O fato ganhou muita repercussão e gerou comentários de todas as ordens. A maioria no sentido de que a policial teve uma presença de espírito fora do usual porque conseguiu, em frações de segundos, avaliar o quadro e tomar a atitude defensiva necessária, com precisão cirúrgica. Uma pequena minoria entende que a reação mais comum e ponderada seria a da entrega dos bens exigidos, pois eventual resistência poderia provocar até a morte de pessoas inocentes e, como é sabido, em muitos casos, o assaltante se dá por satisfeito em tirar a vida, sem subtrair qualquer bem. Só pelo fato de ter sua ordem contrariada.

Percebe-se, claramente, que a violência e o crime ocorrem em qualquer lugar. Não tangenciam somente a vida do cidadão e sim fazem parte do seu cotidiano. É frustrante ver a escalada estarrecedora de crimes de conteúdo explícito de violência continuar a crescer sem limites e a sociedade acuada, com o torniquete de sua liberdade apertado ao extremo. E o círculo do inconformismo vai por aí afora assistindo a um verdadeiro concubinato entre a sociedade civilizada e a criminalidade.

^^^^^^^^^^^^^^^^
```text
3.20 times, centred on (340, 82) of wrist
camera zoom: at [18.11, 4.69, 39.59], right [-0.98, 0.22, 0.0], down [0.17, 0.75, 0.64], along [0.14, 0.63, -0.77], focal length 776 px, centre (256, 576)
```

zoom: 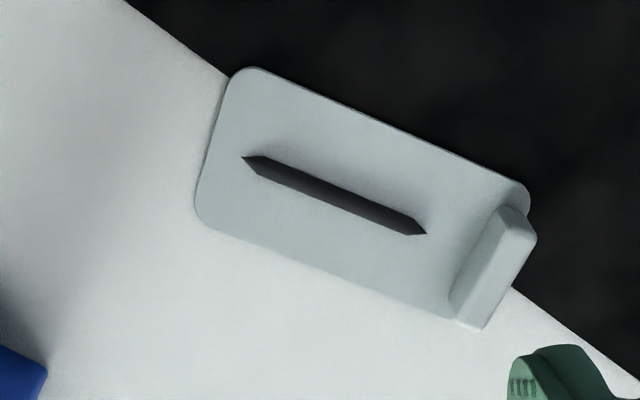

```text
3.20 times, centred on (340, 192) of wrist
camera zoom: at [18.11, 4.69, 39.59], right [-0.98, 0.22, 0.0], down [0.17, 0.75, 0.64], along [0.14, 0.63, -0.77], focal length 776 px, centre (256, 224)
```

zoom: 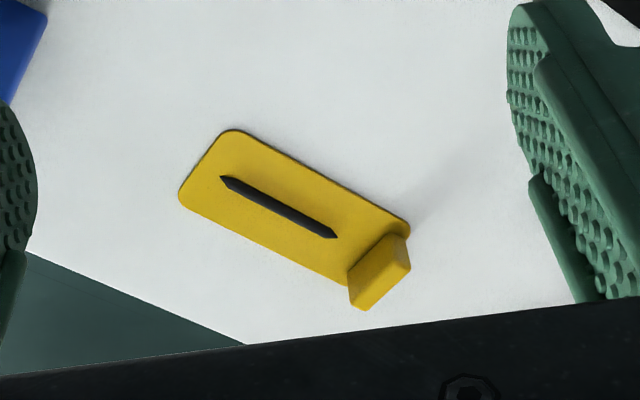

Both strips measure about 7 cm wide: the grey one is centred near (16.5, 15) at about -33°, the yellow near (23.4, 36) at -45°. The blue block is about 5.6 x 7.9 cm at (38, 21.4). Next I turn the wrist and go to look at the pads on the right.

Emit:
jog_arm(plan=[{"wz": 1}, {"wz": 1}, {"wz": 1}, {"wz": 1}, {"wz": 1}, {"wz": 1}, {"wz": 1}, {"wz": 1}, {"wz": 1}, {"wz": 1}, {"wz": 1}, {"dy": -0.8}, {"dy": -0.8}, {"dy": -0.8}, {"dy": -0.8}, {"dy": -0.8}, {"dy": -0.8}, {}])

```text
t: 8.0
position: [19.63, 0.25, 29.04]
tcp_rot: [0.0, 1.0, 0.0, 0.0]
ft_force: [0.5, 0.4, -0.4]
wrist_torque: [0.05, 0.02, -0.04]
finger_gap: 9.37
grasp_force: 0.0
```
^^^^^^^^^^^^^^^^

É claro que o fato será investigado e em seguida encaminhado à Justiça para colher a manifestação do Ministério Público e posteriormente a decisão judicial, a respeito da provável legítima defesa. Mas, algumas ilações podem ser extraídas do material apresentado para perscrutar sua ocorrência.

A legítima defesa, no Código Penal tratada como causa de exclusão de ilicitude, quer dizer, embora a conduta revele a prática de um crime, na realidade trata-se de uma ação lícita e plenamente justificada, pois vem acompanhada de comportamento adequado e de requisitos indispensáveis, conforme se observa do artigo 25: "Entende-se em legítima defesa quem, usando moderadamente dos meios necessários, repele injusta agressão, atual ou iminente, a direito seu ou de outrem". Tão pouco dito para tamanha justificativa. E é até proposital. O legislador inseriu tópicos para que fossem interpretados de acordo com cada caso, possibilitando, desta forma, uma interpretação mais ampla e condizente com a realidade social. Não se trata de uma questão matemática e sim interpretativa.

No caso em tela ficou demonstrado a contento que a agressão foi atual, injusta e atingia não a uma só pessoa e sim a todo um grupo que se fazia presente no local. Vários direitos legalmente protegidos foram violados com uma só conduta. Assim, a policial, seguindo rigorosamente a exigência legal, não estava defendendo direito exclusivo seu ou de sua filha e sim de todos, agindo, portanto, com uma legitimidade difusa. E usou moderadamente dos meios defensivos, pois há relato de que o assaltante havia efetuado dois disparos com a arma de fogo, circunstância que possibilitou a ela repelir a agressão quando o atingiu com três projéteis de sua arma.

É até diminuto o tempo para que a ação seja calibrada dentro da esfera da defesa legítima. A policial temperou sua ação com equilíbrio e bom senso, assumindo a polarização correta, escudada pela exigência legal. Há estreita correlação entre a ação e a reação. Nessa, o foco é único, é o agressor e nele deve ser concentrado todo o esforço de contenção e defesa, uma vez que perdeu a proteção que o Direito lhe assegurava, enquanto que na ação, o agente, sem qualquer compromisso sobre seus atos, pode dirigir seu ataque para qualquer outra pessoa.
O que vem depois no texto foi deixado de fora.